Grounding the Enterprise: I get frustrated when I hear people say things like, "The franchise has run out of steam."

It's simply not true. The fact that American soap operas can go on for month after month, year after year, decade after decade, with plots they've largely recycled from themselves shows that even the most banal, repetitive stuff can have staying power.

People should just face up to the truth. If a series is getting low ratings, somebody didn't do their job. It may have been the advertising department. It may have been the writers. It may have been the directors. It may have been the actors. But somehow, they weren't effectively producing mass media.

Notice I didn't say they weren't producing quality media. I recognize that good shows get canceled all the time. But either somebody wasn't making TV for the masses, or somebody wasn't hyping it right.

Which was Enterprise? Beats me. I never watched the show, except for the first two episodes and Spiner's guest shot. So it could be the show itself didn't draw me in, or the commercials didn't draw me back.

I will say, though, from the commercials, that it looked like they were pulling a lot of "stunts" that only Trekkies would understand ("Tonight, on Enterprise, we're going to feature a race of aliens that is often joked about in Trek clubs, but which will just look odd to regular viewers"). That's part of what's hurting comic books, too.

You don't build viewership or readership by focusing more and more laser-tight on a smaller and smaller group of people. You figure out what larger group you're reaching for, and find a way to bring them all in.
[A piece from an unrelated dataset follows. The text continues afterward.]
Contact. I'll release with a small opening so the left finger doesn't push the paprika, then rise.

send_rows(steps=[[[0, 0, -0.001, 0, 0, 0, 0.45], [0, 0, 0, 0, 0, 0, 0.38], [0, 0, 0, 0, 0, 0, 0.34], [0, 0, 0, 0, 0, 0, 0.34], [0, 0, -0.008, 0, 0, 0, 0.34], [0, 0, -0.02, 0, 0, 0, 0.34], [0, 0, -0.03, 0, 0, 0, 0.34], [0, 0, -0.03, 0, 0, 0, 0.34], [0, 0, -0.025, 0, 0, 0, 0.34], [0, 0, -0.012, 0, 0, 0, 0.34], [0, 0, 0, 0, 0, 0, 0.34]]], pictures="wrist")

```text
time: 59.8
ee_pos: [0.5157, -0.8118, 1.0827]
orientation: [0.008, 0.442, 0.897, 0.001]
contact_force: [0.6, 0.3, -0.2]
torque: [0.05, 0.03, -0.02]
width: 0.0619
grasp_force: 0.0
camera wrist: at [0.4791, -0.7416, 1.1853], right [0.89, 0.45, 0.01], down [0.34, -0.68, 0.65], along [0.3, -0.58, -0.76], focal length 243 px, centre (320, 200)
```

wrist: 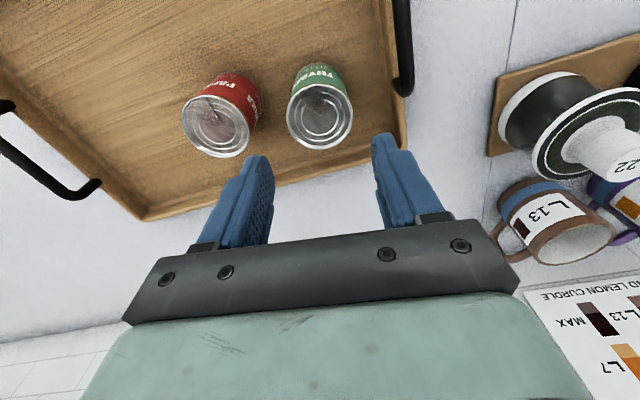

But you don't go too large.

Sherwood Schwartz was right when he said the guy he named the USS Minnow after ruined television. Before, the advertiser would pick programs it thought were quality and would reach solely it's intended audience. Then it would pay the station for its time. Minnow changed it so that the network decided the programming, and the ultimate goal was to get everybody, from every demographic, to tune in to every program.

But not to worry! We'll be back to the old way soon. With the rise of the internet and super-fast connections, I think we're going to see the end of traditional TV. Instead of waiting for Sunday night to watch the Simpsons, you'll just go to the Simpsons website, and it will be Butterfinger Presents The Simpsons. You'll be able to watch any episode you want, whenever you want.

And instead of the networks, power will shift to the web portals, like Yahoo!, AOL, and Google who will have the review columns and web guides that point to the quality shows and content.

And I think, in that scenario, the content will just get better and better.